> **What to do**
Provide the original wording of the text to read from "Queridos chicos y" as far as "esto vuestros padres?".

> **Text to read**
Queridos chicos y chicas, coetáneos del Jesús de
doce años, ¿no vienen a vuestra mente, en este momento, las clases de religión
que se dan en la parroquia y en la escuela, clases a las que estáis invitados a
participar? Quisiera, pues, haceros algunas preguntas: ¿cuál es vuestra actitud
ante las clases de religión? ¿Os sentís comprometidos como Jesús en el Templo
cuando tenía doce años? ¿Asistís a ellas con frecuencia en la escuela o en la
parroquia? ¿Os ayudan en esto vuestros padres?
Jesús a los doce años quedó tan cautivado por aquella
catequesis en el Templo de Jerusalén que, en cierto modo, se olvidó hasta de
sus padres. María y José, regresando con otros peregrinos a Nazaret, se dieron
cuenta muy pronto de su ausencia. La búsqueda fue larga. Volvieron sobre sus
pasos y sólo al tercer día lograron encontrarlo en Jerusalén, en el Templo. «
Hijo, ¿por qué nos has hecho esto? Mira, tu padre y yo, angustiados, te
andábamos buscando » (Lc 2, 48). ¡Qué misteriosa es la respuesta de Jesús y
cómo hace pensar! « ¿Por qué me buscabais? ¿No sabíais que yo debía estar en la
casa de mi Padre? » (Lc 2, 49). Era una respuesta difícil de aceptar. El
evangelista Lucas añade simplemente que María « conservaba cuidadosamente todas
las cosas en su corazón » (2, 51). En efecto, era una respuesta que se comprendería
sólo más tarde, cuando Jesús, ya adulto, comenzó a predicar, afirmando que por
su Padre celestial estaba dispuesto a afrontar todo sufrimiento e incluso la
muerte en cruz.

> **Dataset section**
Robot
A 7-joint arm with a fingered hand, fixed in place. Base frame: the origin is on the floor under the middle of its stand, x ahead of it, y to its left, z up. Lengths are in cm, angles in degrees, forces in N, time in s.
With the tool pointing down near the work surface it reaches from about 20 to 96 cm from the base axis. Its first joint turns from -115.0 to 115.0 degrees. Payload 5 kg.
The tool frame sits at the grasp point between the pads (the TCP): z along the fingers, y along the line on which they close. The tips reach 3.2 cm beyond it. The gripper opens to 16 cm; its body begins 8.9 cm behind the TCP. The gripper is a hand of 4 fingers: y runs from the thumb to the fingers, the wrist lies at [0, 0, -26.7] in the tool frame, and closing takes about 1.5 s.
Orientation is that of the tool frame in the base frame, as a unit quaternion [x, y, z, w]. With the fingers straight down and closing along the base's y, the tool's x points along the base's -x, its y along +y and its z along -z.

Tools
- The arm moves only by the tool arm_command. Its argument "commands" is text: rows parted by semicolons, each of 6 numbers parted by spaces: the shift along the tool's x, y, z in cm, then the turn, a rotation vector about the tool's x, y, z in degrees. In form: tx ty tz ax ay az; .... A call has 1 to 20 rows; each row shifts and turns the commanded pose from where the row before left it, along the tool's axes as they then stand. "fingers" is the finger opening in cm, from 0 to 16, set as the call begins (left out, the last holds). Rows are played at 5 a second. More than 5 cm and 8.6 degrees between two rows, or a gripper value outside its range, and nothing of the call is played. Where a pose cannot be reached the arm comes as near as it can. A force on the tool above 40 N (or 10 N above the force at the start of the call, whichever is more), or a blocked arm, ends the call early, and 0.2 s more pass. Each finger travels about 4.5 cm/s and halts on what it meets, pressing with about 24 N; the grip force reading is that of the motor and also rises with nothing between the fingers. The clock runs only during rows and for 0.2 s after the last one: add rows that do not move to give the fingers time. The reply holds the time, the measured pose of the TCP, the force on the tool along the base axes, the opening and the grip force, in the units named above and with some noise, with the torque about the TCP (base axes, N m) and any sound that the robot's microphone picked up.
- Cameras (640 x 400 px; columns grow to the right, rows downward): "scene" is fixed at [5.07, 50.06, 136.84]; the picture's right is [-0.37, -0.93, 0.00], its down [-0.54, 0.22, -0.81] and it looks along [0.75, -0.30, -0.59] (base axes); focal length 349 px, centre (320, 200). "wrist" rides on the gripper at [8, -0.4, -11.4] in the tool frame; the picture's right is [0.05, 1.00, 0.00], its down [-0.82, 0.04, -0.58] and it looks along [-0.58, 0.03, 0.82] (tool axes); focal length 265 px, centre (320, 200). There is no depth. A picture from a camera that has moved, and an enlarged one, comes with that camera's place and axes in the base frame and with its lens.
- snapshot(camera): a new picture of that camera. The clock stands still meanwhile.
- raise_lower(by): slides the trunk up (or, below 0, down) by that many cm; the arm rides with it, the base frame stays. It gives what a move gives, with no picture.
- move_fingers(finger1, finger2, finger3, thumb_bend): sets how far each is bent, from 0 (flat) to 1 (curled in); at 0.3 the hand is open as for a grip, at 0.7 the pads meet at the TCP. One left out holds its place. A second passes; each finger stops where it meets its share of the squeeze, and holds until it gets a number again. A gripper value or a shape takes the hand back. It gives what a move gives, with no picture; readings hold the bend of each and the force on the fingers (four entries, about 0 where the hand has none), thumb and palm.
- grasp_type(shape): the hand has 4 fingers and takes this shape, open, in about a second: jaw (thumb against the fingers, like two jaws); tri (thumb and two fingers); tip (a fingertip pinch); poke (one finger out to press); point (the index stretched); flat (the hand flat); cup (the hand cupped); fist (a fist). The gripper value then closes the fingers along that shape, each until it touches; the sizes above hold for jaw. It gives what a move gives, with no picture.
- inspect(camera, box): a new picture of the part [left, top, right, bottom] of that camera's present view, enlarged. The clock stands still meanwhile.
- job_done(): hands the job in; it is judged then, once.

> **Task result**
Queridos chicos y chicas, coetáneos del Jesús de
doce años, ¿no vienen a vuestra mente, en este momento, las clases de religión
que se dan en la parroquia y en la escuela, clases a las que estáis invitados a
participar? Quisiera, pues, haceros algunas preguntas: ¿cuál es vuestra actitud
ante las clases de religión? ¿Os sentís comprometidos como Jesús en el Templo
cuando tenía doce años? ¿Asistís a ellas con frecuencia en la escuela o en la
parroquia? ¿Os ayudan en esto vuestros padres?